Now make no mistake, it was visually evident McCarthy was angry and frustrated with the refereeing. And his disposition in the press conference after the game should have made it obvious to anyone watching that he was furious. But in the days that followed, Mike McCarthy took the high road – a road that I refused to acknowledge existed in the face of such injustice. McCarthy knew continued bellyaching wouldn’t do any good – even though he surely believes it was the least fortunate call he’s been a part of (he said as much). But today I read something I find incredible: apparently last week, Mike McCarthy called official Wayne Elliott to essentially check in and see how the guy was doing. WHAT? McCarthy did this at a time when the official was still stubbornly unwilling to admit wrongdoing. Suddenly I feel so small. Suddenly I feel like a 10 year old in tears after losing a poorly officiated soccer game, whining incessantly in the car ride home to my father who never once would allow it to be as much the ref’s fault as I insisted it was. As a fan, forgiveness for such a brutally awful call hadn’t even crossed my mind. Yet for McCarthy, within days of such a terrible gaffe, he was calling the official to see how he was doing. Incredible.

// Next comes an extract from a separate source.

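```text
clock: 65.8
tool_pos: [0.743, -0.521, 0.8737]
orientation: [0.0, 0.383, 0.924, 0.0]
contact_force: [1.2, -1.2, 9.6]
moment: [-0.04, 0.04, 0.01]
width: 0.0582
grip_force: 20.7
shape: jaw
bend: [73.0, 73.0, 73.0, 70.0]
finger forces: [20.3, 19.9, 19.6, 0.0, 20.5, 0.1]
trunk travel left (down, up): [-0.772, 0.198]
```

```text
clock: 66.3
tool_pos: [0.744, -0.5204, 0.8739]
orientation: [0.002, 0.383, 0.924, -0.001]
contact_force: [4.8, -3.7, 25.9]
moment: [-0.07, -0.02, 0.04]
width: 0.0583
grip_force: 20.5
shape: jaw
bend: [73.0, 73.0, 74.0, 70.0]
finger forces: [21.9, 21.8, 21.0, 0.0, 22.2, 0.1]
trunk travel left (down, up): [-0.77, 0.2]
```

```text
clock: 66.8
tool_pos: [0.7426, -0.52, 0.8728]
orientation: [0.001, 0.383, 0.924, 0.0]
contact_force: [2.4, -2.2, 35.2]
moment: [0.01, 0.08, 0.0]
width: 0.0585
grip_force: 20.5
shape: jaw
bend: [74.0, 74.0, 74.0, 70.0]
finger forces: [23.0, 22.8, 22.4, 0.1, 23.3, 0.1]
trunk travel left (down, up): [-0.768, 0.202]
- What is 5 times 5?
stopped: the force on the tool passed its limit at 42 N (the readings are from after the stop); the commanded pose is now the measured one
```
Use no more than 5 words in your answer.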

After reading about this I had one of those realizations that this is the kind of thing classy, big-hearted human beings do. And this is the kind of thing that probably shouldn’t be just another story in the “Latest News and Rumors” section over at Profootballtalk.com. It should be a major headline everywhere. At the risk of going overboard here, I think this is the kind of thing that should make fans stop and think for a minute about the unique organization we support. Many a pundit and many of you have said that the Packers have handled this whole situation with class. They have – and frankly, the organization almost always does. And we should be grateful for this.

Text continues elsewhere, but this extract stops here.